## Set task
Return all lines in the material below that contain "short".

* * * * * * *

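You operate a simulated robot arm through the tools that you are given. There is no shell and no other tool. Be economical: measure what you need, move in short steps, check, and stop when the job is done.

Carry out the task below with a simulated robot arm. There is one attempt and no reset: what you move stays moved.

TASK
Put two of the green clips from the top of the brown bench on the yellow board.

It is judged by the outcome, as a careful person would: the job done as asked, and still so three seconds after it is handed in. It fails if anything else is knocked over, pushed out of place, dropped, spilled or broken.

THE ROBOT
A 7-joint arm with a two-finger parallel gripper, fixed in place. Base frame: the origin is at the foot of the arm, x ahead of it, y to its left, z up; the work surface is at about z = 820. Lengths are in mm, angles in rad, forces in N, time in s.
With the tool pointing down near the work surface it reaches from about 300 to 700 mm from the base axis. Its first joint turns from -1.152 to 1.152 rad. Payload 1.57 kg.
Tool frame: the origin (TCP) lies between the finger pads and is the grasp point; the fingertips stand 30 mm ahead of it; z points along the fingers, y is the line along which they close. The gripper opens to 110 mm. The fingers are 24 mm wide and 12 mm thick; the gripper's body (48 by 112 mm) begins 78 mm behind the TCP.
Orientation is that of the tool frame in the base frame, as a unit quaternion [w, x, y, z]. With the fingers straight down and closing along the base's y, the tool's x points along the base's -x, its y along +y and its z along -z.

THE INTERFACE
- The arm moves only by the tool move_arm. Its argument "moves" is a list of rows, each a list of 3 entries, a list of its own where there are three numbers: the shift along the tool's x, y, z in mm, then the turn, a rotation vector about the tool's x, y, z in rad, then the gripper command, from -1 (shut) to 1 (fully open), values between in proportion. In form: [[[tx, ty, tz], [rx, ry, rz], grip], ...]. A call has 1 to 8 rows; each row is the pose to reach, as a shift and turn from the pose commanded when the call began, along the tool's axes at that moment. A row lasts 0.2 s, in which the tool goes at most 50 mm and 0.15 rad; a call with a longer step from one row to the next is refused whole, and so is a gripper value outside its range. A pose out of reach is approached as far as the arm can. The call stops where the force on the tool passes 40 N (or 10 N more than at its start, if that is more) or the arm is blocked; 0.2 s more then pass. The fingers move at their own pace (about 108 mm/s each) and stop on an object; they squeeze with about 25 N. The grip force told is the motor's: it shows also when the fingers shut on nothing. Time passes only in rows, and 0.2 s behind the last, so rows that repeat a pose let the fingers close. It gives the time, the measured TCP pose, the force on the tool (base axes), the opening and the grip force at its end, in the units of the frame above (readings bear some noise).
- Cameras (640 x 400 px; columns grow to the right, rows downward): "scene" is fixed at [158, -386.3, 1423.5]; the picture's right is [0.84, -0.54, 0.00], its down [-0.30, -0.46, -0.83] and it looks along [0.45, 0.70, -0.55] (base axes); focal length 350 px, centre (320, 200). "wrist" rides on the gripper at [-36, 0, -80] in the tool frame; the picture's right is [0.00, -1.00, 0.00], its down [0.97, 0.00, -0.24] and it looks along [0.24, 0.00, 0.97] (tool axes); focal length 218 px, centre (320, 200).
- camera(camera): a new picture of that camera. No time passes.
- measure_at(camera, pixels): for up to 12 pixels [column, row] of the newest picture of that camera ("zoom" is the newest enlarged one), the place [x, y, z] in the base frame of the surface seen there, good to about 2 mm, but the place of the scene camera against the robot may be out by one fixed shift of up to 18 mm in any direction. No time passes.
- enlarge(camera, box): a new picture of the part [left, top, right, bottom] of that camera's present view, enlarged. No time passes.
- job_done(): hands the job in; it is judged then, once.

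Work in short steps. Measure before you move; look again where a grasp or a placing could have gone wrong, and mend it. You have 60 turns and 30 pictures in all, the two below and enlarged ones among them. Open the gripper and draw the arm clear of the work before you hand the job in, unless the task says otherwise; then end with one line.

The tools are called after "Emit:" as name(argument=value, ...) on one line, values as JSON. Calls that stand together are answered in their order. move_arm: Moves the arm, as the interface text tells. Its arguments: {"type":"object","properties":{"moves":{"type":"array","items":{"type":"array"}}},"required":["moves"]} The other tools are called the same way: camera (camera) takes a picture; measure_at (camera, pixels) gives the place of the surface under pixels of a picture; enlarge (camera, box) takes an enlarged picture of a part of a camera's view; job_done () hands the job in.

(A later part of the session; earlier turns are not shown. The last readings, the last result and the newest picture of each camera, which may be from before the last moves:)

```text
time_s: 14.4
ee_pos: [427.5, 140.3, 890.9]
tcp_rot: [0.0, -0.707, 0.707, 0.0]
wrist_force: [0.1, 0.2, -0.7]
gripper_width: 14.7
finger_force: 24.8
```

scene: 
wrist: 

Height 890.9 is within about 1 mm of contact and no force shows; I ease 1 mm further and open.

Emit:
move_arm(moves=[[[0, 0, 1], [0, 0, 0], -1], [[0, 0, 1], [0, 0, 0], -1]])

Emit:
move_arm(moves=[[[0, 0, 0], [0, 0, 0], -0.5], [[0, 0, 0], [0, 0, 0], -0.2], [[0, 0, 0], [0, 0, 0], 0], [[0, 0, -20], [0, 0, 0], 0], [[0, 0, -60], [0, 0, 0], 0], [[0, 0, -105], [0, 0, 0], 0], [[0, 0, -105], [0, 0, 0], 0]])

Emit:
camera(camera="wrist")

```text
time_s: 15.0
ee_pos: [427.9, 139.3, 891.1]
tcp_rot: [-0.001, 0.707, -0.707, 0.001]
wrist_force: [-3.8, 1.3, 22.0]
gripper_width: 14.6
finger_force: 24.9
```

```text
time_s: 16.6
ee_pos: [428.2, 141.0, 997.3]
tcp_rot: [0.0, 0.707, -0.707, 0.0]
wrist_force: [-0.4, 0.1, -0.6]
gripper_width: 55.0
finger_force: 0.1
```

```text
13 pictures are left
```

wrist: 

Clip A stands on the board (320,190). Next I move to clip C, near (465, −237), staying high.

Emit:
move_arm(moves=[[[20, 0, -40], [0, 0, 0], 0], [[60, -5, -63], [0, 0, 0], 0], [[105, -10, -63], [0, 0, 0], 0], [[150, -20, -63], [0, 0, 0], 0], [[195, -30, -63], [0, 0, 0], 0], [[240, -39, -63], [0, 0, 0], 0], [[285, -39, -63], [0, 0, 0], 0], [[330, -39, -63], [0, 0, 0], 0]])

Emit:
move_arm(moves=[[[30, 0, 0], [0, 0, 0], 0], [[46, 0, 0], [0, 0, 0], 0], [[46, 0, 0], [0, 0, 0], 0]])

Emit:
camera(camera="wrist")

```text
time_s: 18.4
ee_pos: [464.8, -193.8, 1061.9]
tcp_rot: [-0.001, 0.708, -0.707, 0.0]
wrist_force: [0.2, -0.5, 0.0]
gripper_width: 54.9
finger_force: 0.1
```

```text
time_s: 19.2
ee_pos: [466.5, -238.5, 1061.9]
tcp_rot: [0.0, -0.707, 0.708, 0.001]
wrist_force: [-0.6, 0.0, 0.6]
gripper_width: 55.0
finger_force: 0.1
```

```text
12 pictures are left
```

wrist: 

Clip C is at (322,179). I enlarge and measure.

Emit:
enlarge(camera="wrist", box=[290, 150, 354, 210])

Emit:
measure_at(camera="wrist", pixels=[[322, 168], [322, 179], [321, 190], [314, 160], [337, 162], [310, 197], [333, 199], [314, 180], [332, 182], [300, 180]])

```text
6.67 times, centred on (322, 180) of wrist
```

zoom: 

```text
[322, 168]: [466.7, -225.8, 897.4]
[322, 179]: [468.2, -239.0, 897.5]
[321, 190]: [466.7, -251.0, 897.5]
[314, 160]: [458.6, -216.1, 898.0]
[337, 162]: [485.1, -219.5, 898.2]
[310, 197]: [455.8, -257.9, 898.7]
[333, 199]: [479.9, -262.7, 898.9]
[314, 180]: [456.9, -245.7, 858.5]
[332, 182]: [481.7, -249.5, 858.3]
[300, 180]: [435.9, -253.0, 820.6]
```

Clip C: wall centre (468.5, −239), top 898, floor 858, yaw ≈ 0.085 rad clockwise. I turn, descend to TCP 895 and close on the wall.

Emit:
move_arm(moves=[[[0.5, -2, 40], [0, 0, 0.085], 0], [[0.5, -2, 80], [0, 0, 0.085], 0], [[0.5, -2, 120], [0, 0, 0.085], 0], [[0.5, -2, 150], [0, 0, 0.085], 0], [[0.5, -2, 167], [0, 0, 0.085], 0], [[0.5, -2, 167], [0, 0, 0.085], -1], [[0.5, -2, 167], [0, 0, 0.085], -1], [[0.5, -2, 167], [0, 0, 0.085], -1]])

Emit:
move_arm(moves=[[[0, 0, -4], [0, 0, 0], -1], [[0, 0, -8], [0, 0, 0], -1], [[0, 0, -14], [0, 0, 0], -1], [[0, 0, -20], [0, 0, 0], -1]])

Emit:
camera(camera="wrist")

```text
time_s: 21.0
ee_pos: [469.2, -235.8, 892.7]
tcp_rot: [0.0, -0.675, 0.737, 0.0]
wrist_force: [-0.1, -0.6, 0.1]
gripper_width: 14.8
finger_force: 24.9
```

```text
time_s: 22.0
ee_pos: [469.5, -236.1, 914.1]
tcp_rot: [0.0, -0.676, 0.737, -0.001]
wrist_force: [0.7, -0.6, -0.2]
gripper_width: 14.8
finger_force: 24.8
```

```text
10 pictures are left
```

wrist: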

* * * * * * *

## Solution to this task
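You operate a simulated robot arm through the tools that you are given. There is no shell and no other tool. Be economical: measure what you need, move in short steps, check, and stop when the job is done.
Work in short steps. Measure before you move; look again where a grasp or a placing could have gone wrong, and mend it. You have 60 turns and 30 pictures in all, the two below and enlarged ones among them. Open the gripper and draw the arm clear of the work before you hand the job in, unless the task says otherwise; then end with one line.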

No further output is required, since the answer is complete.